Create Space for Peace: Forty Years of Peacemaking—Gene Stoltzfus: 1940-2010.

Edited by Dorothy Friesen and Marilen Abesamis. TriMark Press Inc., 2011. 256 pages.

April 27, 2011 | Focus On | Number 9
Reviewed by Anne Stewart |

On television, in the publications that we read, on the web, and even in our games, violence and injustice are highlighted without antidote. Seldom are we given the chance to see action for peace and justice as a dominant theme.

Create Space for Peace, a collection of Gene Stoltzfus’s e-mails, blogs, letters and sermons, and the testimony of friends and colleagues, reveals the life of a man of peace who stood his ground against injustice and violence. His life experiences and observations as he journeyed to 30 countries over 40 years provide a social and historical perspective of the realities or the everyday people who are within the confines of conflict zones.

Stoltzfus joined First Nation groups in the United States and Canada when they were seeking justice. He was there when the fighting was going on in Iraq, Afghanistan, the Philippines and Haiti. He was there to create a space for peace.

His journey as a peace worker began during the Vietnam War, when he registered for the draft as a conscientious objector, and then, at age 23, went to Vietnam as a member of the International Voluntary Services (IVS). The assignment was to establish schools, distribute seeds and assist the military-pacification. He became aware of the activities outside the acknowledged boundaries of military operations, including the assassination of suspected enemy sympathizers, both Vietnamese and American.

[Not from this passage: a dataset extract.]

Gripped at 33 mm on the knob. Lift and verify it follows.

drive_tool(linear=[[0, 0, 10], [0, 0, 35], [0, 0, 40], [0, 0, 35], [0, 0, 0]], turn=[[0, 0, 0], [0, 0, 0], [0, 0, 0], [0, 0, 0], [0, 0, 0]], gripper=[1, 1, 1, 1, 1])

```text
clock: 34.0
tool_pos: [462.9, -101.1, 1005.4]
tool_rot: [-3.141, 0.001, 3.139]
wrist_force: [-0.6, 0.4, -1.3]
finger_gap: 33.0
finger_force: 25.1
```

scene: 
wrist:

He and other IVS members quit in protest and then lobbied the U.S. Congress to stop the war.

Stoltzfus was a genius at assessing a situation and determining how to defuse hostility and make a connection. His tactics included everything from blowing bubbles over the wall where Haitian refugees were being held, to asking someone arresting him to later have ice cream or a cup of coffee. His ability to remain open and not blame his adversaries, or require that those he was trying to connect with share his religious or political beliefs, contributed to his amazing success, whether helping Iraqis find relatives who had disappeared into the prisons or walking Palestinian children to school past hostile Israelis.

This collection of letters, e-mails and blogs from a man who did not have the time to write a book, because he was much too busy working for peace and justice, is a fortunate legacy that needs to be discovered by a world so wrapped in violence and injustice. The amazing revelation of Create Space for Peace is that one man, quietly and without fanfare, was so steadfast in his work for peace and so undaunted that he made a difference. The letters and remembrances attest to the fact he was an inspiration for so many.

Anne Stewart is a freelance writer who lives in northeastern Minnesota.